## begin EXTRACT TO READ

And let’s not get started with Chauncey Billups. He’s 30 years old and will want more than the $6.5 million he got from Detroit last year. He’s a marginally better shooter than Larry Hughes. (The stats don’t lie: go to ‘Compare Players’ and select Chauncey Billups). Between him, LeBron, Hughes, Gooden, Z and Pavlovic/Gibson, there’s just not enough shots to go around.

I don’t think Daniel Gibson functions well as a true point guard. Hughes, remember, played great at the position when he first started there this season, then went back to his regular Larry Hughes form.

‘The Shooter’, Not Starring Mark Wahlberg

Problem number two, I believe, can be addressed internally, and it starts with Number 23. LeBron’s offensive game still needs a lot of work. If he can find some kind of rhythm from 15-18 feet out and also learn how to be an effective post player – I mean, watch out. He could average 35 or 40 a night, easily. He made his biggest improvement as a player between his second and third years, when he learned how to hit a few jumpers and threes, and now needs to make a similar leap between years four and five to take his game to new heights.

Granted, that’s all easier said than done – after all, LeBron is only 22. But I think he’s smart enough to know that he has room for improvement, and as he displayed in Game 5 against Detroit, he has the ability to do that every night. He averages 27 a night on mostly driving to the hole and getting to the free throw line. We don’t even know what he’s capable of down the road.

Then you also have to look at guys like Sasha Pavlovic, who is a restricted free agent but will likely remain with the Cavs, and Daniel Gibson. They both emerged as solid offensive players this year. And how about Shannon Brown? Sure, he didn’t exactly light the world on fire, but didn’t play poorly either. (The treatment of Shannon Brown this year deserves its own column. Just check out his game log, and you’ll see. He basically played in about 7 or 8 games, wouldn’t play for 10 or 15, then get in another 7 or 8. That bizarre rotation courtesy of Mike Brown.)

Finally, should the Cavs sign a real point guard and move Hughes back to the two, let’s see if he can put the “shooting” back in “shooting guard”. For over $13 million a year, hopefully he can figure that out.

Center of Attention

Now, to solve our depth along the frontline and add someone who can swat some shots. Z, Gooden, and restricted free agent Anderson Varejao are quality players, but they’re not intimidating defensive players by any means. And don’t get me started on Donyell Marshall. Scot Pollard is also a free agent, and I never understood why he never got a chance in the rotation.

I was looking at the list of free agents and some of the centers I see include Michael Olowokandi, Dikembe Mutombo (an interesting prospect, but he’s all but assured to stay with Houston), Dale Davis, Chris Webber, Jake Tsakalidis, Chris Mihm, Kelvin Cato and Jamaal Magloire. Not exactly an awe-inspiring collection of big men. Webber’s clearly the best player out of that group, but he got real old, real fast, last season. And I couldn’t find anything online about what his intentions are for this offseason, but I would have to figure he wants a lot of money and to start, and I don’t think he’s better than Gooden or Z right now.

Windhorst said that he thinks the Cavs would let Andy walk if another team offers him a big contract (he’s a restricted free agent, which means the Cavs have the right to match any offer), and I tend to agree. He’s been a valuable contributor, but he is by no means a starter, and you can’t pay him that kind of money to play 20-25 minutes per game off the bench and not score.

## end EXTRACT TO READ
## begin DATA SUPPLIED

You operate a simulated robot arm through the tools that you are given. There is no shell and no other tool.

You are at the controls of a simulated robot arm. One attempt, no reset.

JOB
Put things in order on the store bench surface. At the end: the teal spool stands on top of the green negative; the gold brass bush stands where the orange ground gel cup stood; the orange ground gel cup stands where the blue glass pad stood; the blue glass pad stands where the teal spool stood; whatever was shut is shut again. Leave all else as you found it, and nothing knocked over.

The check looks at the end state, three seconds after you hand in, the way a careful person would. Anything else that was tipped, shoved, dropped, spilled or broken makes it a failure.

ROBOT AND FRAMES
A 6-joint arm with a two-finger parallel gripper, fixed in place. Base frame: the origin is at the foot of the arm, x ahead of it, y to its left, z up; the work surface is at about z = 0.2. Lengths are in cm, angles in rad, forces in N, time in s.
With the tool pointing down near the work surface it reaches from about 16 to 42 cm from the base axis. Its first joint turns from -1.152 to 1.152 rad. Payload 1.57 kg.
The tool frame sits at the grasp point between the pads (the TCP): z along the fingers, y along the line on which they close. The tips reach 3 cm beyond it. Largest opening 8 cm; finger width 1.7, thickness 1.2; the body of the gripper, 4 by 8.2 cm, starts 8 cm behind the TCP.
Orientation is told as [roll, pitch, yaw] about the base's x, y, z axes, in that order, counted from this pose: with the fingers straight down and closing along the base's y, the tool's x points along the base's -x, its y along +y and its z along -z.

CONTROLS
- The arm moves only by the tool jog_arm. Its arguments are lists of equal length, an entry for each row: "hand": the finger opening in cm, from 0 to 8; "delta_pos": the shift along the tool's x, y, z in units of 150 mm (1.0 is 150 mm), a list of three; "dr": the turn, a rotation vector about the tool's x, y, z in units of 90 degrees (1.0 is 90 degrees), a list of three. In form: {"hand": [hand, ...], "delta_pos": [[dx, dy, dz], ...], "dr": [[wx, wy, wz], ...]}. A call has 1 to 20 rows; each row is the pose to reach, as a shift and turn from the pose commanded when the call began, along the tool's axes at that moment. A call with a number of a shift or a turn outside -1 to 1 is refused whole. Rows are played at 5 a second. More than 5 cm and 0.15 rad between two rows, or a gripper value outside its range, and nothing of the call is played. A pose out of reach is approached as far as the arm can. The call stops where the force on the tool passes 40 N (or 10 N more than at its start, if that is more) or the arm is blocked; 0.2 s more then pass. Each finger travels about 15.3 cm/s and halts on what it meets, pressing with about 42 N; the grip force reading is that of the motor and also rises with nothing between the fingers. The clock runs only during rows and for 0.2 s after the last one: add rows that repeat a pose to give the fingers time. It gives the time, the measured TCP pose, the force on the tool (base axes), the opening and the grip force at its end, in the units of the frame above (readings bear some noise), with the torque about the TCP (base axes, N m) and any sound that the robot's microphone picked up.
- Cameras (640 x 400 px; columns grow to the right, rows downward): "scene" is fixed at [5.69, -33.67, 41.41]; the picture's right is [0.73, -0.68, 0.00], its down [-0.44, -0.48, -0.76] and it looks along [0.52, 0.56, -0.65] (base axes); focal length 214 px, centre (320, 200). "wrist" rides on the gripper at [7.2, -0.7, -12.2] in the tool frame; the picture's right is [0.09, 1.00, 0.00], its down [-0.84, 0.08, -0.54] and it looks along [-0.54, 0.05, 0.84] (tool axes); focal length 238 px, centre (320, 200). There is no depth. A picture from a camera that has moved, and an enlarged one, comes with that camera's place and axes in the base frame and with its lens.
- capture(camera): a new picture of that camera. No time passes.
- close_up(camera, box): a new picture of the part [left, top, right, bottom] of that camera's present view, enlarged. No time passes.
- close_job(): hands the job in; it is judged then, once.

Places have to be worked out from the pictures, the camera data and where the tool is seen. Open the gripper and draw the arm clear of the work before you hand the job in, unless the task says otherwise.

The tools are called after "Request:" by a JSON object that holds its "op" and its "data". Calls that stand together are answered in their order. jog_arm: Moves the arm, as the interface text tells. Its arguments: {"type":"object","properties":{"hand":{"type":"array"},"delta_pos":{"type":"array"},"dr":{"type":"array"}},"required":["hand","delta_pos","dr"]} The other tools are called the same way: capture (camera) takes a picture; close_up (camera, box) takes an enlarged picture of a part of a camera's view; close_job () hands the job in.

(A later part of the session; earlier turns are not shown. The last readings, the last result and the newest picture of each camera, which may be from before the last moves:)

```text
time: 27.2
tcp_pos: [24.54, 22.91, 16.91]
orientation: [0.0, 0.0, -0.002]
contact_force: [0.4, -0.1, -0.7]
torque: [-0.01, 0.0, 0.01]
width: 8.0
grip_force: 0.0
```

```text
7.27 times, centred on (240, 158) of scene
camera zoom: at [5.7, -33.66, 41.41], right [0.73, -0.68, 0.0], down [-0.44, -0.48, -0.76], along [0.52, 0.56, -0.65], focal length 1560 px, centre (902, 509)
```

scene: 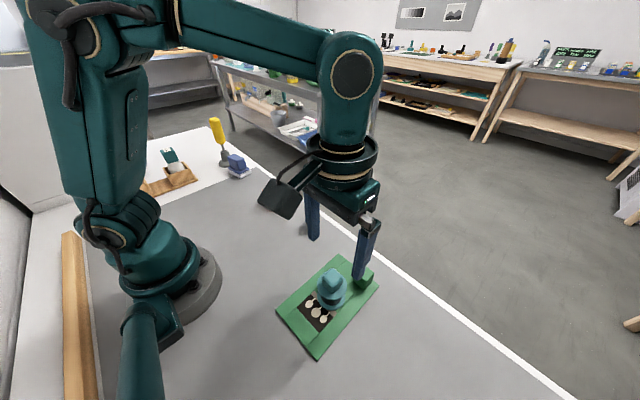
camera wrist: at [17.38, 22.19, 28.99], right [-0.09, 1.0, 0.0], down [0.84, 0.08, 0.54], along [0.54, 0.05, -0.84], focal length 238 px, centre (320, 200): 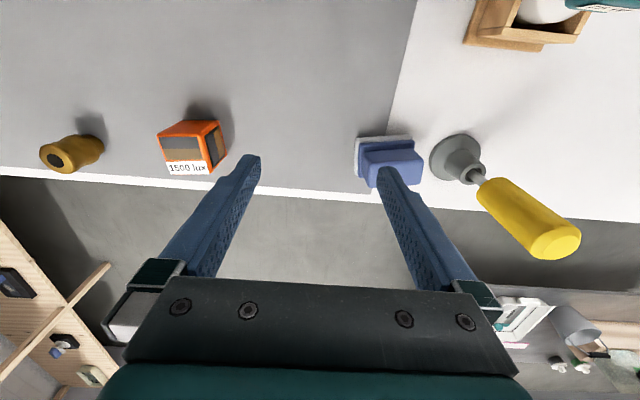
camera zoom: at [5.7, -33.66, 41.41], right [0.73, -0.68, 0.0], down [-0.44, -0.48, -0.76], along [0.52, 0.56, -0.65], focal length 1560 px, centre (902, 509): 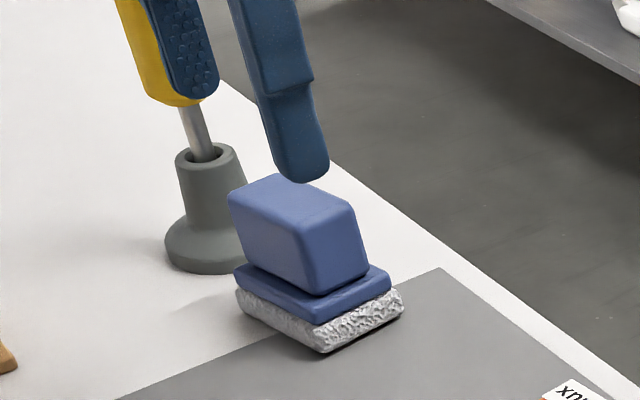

## end DATA SUPPLIED
## begin DATA SUPPLIED

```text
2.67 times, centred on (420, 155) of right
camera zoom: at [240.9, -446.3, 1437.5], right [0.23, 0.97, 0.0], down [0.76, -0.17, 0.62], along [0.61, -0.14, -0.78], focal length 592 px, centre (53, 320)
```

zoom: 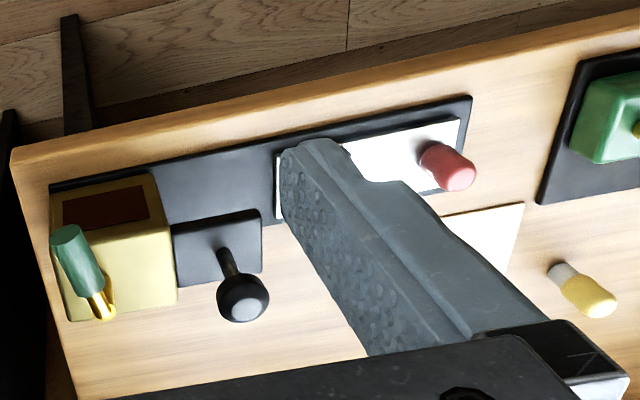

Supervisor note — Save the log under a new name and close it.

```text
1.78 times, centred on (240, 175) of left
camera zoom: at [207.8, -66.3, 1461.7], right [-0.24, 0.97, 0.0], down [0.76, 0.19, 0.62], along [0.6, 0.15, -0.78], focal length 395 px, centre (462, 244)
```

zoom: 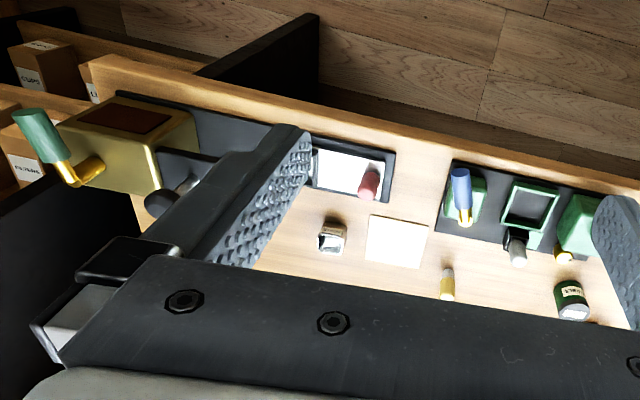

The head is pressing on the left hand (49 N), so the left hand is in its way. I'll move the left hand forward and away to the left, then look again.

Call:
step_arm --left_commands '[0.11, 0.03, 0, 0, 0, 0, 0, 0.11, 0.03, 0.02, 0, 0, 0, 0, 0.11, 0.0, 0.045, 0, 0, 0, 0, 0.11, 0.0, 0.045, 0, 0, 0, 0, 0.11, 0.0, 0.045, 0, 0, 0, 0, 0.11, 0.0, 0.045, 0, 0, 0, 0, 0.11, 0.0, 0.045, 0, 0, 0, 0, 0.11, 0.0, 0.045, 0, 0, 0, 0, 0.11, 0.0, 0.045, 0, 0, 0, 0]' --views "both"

## end DATA SUPPLIED
## begin DATA SUPPLIED

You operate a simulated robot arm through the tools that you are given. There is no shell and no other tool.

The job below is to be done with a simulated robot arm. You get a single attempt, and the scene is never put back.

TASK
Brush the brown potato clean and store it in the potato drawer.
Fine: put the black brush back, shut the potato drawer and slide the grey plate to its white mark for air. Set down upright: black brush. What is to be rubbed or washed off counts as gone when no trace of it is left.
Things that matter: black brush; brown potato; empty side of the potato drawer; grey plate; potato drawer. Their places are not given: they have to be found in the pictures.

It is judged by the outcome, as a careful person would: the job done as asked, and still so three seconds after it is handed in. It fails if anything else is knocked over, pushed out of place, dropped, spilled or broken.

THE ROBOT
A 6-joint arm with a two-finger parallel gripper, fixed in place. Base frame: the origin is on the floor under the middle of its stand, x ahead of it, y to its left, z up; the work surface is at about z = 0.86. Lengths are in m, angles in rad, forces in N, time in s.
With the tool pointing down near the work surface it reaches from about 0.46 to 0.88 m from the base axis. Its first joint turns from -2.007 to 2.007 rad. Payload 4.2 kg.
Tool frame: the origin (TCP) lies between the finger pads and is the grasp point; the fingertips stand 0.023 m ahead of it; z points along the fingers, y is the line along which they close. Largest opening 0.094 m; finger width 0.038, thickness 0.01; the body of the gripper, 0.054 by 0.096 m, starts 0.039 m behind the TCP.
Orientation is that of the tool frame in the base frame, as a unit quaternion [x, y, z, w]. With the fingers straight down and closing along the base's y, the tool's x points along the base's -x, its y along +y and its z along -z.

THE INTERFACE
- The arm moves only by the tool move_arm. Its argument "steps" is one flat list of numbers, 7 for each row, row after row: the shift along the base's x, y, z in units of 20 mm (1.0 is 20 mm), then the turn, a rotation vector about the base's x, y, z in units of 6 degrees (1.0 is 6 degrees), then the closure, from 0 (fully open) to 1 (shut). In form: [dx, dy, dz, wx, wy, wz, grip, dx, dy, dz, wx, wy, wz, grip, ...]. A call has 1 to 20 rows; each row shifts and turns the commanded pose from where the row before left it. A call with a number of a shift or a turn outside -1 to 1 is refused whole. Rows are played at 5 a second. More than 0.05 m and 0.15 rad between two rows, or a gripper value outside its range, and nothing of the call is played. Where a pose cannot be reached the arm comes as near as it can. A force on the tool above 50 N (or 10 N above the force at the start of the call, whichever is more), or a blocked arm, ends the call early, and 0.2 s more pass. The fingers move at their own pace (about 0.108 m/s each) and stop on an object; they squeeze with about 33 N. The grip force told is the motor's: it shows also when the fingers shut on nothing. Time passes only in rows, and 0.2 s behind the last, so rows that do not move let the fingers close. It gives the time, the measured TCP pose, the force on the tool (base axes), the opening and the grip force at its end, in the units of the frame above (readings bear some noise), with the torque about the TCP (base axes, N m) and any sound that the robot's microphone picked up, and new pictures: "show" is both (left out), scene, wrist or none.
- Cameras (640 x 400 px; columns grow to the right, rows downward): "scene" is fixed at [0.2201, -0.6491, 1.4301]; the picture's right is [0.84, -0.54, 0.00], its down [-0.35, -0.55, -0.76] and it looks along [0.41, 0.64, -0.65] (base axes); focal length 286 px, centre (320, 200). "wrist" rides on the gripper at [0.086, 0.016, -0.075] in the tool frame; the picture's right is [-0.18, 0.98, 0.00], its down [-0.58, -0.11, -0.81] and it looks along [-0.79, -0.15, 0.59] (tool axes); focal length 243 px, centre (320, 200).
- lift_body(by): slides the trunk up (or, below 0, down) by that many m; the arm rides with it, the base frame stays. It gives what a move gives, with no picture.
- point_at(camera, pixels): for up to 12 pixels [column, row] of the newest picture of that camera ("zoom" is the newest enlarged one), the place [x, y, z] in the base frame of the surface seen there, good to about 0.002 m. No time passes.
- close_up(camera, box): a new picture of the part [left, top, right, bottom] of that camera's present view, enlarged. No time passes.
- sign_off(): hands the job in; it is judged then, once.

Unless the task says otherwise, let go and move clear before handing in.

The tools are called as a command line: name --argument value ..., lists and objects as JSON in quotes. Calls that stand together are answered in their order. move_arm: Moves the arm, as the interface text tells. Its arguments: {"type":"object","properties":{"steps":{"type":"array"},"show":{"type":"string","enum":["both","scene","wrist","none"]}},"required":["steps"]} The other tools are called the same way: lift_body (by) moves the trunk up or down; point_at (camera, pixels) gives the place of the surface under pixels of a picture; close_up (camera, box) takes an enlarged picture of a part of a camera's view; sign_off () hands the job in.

## end DATA SUPPLIED

▸ **WHAT TO PRODUCE**
In the extract to read, find "I don’t think Daniel" and reproduce everything up to and including "Larry Hughes form.".

▸ **ANSWER TO THIS EXERCISE**
I don’t think Daniel Gibson functions well as a true point guard. Hughes, remember, played great at the position when he first started there this season, then went back to his regular Larry Hughes form.